**What to work on**
Everything from the line containing "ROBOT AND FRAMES" down to the line containing "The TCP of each" is to be returned exactly; include both boundary lines and leave out all others. Write them as strings in a JSON array, leaving out blank lines.

━━━━━ Data provided

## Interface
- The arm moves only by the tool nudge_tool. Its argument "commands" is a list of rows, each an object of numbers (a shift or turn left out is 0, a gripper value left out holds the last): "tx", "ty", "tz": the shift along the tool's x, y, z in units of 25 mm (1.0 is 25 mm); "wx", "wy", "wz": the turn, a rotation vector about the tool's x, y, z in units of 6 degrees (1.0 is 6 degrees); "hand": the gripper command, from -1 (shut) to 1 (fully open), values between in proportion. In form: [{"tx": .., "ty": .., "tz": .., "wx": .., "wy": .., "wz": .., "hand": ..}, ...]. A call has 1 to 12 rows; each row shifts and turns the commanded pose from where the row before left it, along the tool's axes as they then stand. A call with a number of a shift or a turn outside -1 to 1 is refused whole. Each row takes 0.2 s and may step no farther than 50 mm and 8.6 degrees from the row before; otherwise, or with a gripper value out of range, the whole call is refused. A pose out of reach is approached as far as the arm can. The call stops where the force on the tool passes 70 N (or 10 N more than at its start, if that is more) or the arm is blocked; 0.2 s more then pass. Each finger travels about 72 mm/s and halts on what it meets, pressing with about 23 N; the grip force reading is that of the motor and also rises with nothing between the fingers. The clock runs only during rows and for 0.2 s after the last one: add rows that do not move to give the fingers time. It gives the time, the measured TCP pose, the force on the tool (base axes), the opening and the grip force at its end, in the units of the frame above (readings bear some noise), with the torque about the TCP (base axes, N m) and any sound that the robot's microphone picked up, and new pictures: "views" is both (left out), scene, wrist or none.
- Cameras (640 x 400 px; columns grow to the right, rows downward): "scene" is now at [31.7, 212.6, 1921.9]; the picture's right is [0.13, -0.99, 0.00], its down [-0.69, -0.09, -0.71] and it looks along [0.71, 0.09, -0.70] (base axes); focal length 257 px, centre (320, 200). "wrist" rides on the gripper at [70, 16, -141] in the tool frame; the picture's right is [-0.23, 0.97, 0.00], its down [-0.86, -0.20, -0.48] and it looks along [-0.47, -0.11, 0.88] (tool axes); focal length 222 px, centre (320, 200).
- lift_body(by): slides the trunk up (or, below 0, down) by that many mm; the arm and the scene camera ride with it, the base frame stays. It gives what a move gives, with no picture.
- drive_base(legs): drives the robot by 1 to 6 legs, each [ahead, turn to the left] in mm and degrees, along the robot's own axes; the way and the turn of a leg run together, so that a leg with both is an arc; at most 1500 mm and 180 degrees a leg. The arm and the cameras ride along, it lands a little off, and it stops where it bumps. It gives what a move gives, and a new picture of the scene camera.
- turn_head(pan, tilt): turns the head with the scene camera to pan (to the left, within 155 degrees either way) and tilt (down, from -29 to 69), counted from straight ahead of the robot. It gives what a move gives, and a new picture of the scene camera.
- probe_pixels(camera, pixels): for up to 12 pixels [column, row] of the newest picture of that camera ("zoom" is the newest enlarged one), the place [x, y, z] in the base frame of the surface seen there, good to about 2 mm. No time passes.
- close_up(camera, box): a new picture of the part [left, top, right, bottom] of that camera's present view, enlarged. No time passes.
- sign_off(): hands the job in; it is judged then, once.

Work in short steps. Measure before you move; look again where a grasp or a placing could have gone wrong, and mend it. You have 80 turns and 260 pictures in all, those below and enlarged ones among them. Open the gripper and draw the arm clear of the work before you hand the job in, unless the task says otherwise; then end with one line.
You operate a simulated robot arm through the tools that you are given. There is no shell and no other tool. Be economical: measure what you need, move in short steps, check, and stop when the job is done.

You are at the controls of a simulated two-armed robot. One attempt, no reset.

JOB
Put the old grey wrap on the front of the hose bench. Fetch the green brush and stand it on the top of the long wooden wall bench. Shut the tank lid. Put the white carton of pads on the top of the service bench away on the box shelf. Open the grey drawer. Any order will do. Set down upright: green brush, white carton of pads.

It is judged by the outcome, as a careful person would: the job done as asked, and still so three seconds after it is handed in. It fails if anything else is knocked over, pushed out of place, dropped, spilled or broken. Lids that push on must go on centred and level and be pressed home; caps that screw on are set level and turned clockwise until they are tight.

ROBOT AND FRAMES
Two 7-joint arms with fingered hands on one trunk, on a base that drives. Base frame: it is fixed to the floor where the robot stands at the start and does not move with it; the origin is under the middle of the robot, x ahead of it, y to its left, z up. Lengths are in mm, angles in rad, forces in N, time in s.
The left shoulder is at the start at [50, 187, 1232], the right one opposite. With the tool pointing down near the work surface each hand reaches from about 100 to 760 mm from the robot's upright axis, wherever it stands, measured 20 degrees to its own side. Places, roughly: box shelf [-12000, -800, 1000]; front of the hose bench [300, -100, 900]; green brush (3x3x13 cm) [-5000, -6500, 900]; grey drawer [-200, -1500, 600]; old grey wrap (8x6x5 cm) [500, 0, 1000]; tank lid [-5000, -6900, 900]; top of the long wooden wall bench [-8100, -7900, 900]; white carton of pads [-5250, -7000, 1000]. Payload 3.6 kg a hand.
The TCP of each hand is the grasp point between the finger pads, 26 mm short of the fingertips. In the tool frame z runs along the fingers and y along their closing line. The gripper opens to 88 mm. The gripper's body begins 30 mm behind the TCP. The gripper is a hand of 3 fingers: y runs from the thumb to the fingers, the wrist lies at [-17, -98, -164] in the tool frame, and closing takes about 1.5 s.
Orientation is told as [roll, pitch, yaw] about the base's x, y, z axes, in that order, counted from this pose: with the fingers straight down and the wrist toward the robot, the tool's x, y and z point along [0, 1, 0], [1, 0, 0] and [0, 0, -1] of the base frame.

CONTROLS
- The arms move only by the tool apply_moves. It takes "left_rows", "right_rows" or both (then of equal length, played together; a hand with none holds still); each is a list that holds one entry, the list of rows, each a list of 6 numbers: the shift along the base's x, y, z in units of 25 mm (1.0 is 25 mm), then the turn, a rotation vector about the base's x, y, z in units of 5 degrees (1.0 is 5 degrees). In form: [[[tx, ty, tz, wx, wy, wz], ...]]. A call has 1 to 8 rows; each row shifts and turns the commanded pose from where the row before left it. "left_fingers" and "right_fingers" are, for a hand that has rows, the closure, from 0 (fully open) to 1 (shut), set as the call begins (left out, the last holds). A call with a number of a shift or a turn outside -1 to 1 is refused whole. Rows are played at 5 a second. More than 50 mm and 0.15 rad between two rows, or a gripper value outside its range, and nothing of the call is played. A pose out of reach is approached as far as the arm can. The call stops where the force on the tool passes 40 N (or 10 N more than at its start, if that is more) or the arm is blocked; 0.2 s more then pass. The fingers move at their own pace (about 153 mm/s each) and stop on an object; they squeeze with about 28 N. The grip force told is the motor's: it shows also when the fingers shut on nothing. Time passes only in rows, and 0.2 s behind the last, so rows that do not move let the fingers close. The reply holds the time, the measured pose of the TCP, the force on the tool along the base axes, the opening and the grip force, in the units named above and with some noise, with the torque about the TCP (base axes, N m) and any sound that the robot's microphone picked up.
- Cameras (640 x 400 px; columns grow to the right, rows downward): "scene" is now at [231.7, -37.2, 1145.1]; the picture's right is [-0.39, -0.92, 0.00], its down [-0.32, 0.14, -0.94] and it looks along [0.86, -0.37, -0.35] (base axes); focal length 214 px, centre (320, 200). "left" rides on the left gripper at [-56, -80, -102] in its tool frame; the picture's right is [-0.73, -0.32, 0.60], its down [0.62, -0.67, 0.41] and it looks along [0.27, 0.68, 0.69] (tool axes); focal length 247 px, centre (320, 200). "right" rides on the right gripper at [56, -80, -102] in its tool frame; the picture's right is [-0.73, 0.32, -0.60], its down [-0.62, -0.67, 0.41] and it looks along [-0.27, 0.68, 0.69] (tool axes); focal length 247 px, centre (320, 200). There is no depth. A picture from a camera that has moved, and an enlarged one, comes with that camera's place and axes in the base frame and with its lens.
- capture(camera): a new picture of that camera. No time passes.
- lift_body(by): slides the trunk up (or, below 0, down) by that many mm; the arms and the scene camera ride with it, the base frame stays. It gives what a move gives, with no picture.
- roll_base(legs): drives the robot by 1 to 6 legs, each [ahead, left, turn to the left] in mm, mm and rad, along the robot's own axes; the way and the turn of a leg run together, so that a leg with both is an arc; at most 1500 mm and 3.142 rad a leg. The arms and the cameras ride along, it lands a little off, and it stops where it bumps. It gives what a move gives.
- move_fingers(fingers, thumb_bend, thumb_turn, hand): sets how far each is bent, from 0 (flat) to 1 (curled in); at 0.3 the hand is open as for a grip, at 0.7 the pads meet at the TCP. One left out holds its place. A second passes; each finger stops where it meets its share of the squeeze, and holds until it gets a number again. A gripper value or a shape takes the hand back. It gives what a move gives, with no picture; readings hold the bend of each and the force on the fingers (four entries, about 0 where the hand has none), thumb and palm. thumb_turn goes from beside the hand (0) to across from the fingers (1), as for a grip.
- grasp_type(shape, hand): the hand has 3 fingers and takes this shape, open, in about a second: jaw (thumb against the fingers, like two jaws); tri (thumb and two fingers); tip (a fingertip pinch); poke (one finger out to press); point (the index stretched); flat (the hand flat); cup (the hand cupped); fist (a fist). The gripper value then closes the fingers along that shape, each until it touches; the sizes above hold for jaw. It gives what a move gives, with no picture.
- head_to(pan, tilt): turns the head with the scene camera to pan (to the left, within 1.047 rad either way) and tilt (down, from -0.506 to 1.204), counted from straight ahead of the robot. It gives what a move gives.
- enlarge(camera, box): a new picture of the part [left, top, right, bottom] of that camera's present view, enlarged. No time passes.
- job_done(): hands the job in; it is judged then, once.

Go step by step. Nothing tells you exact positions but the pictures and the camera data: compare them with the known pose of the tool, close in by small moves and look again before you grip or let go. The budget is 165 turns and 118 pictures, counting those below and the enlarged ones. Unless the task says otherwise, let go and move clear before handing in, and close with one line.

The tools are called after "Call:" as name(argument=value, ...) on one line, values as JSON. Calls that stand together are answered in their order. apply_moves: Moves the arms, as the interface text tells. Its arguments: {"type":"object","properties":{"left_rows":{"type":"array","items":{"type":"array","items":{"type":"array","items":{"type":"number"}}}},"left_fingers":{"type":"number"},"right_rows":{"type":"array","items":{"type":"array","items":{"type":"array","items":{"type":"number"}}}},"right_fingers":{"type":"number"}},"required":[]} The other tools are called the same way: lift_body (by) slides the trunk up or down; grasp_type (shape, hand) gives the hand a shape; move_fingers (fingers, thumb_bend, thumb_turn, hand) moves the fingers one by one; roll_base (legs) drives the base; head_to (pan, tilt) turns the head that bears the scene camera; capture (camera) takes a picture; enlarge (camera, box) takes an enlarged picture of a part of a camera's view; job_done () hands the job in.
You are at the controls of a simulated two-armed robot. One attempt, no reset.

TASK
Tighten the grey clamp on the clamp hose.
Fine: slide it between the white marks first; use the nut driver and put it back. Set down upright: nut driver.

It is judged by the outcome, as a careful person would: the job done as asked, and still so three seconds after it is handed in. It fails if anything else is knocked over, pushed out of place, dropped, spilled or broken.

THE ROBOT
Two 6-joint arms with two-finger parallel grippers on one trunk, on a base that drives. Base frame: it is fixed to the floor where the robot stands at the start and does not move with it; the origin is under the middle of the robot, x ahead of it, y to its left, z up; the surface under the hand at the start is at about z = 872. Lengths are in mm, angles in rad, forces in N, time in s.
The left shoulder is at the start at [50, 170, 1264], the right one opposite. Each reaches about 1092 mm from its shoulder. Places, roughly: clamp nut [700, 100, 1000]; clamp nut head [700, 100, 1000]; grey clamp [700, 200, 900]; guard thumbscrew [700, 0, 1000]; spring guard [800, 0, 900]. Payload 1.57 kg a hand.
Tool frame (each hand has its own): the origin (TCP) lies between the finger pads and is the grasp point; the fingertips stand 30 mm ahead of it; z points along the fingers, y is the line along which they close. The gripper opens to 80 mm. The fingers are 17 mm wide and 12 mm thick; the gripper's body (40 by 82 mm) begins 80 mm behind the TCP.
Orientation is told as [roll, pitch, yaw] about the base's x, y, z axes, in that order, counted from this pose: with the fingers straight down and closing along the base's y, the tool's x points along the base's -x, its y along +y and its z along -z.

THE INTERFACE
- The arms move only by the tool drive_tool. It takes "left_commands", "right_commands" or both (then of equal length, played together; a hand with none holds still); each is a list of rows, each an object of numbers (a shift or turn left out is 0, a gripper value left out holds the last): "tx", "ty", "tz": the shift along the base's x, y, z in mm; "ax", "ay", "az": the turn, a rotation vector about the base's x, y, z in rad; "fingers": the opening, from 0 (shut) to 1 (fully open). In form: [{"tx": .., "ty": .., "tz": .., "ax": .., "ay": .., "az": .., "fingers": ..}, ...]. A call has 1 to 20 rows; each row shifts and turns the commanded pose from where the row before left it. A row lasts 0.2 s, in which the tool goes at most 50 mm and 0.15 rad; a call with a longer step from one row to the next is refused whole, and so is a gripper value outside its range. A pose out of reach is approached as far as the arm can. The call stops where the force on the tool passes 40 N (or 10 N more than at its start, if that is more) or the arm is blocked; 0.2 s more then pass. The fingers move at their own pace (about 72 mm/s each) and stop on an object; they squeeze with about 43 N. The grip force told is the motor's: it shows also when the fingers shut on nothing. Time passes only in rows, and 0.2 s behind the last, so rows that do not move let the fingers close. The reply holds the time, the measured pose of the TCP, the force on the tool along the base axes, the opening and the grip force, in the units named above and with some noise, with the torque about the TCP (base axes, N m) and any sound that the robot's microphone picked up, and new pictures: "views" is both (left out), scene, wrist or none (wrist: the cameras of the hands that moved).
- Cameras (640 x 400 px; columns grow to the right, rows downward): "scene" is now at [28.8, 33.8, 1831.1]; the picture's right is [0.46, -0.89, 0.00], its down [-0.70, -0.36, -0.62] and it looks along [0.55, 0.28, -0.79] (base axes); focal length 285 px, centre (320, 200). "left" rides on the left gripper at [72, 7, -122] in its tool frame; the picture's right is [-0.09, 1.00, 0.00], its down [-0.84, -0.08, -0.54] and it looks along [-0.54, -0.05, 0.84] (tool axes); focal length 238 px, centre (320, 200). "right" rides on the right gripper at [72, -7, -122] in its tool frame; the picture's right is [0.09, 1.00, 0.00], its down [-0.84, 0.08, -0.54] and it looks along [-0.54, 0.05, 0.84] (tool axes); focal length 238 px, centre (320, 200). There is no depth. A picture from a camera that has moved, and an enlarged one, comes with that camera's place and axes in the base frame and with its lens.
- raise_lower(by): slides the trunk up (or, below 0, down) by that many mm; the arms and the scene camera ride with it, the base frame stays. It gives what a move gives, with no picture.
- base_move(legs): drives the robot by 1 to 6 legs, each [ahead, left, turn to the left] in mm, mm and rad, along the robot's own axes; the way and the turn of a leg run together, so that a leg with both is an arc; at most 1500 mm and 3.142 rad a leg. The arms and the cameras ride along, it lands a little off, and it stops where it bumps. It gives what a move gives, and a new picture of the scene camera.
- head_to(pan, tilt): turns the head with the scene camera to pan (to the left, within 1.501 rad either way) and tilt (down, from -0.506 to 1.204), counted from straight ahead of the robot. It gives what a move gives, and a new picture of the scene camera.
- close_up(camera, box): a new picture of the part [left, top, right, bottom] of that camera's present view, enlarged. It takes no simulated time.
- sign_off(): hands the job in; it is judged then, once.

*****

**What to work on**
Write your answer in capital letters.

━━━━━━━━━━

**Response**
[
  "ROBOT AND FRAMES",
  "Two 7-joint arms with fingered hands on one trunk, on a base that drives. Base frame: it is fixed to the floor where the robot stands at the start and does not move with it; the origin is under the middle of the robot, x ahead of it, y to its left, z up. Lengths are in mm, angles in rad, forces in N, time in s.",
  "The left shoulder is at the start at [50, 187, 1232], the right one opposite. With the tool pointing down near the work surface each hand reaches from about 100 to 760 mm from the robot's upright axis, wherever it stands, measured 20 degrees to its own side. Places, roughly: box shelf [-12000, -800, 1000]; front of the hose bench [300, -100, 900]; green brush (3x3x13 cm) [-5000, -6500, 900]; grey drawer [-200, -1500, 600]; old grey wrap (8x6x5 cm) [500, 0, 1000]; tank lid [-5000, -6900, 900]; top of the long wooden wall bench [-8100, -7900, 900]; white carton of pads [-5250, -7000, 1000]. Payload 3.6 kg a hand.",
  "The TCP of each hand is the grasp point between the finger pads, 26 mm short of the fingertips. In the tool frame z runs along the fingers and y along their closing line. The gripper opens to 88 mm. The gripper's body begins 30 mm behind the TCP. The gripper is a hand of 3 fingers: y runs from the thumb to the fingers, the wrist lies at [-17, -98, -164] in the tool frame, and closing takes about 1.5 s."
]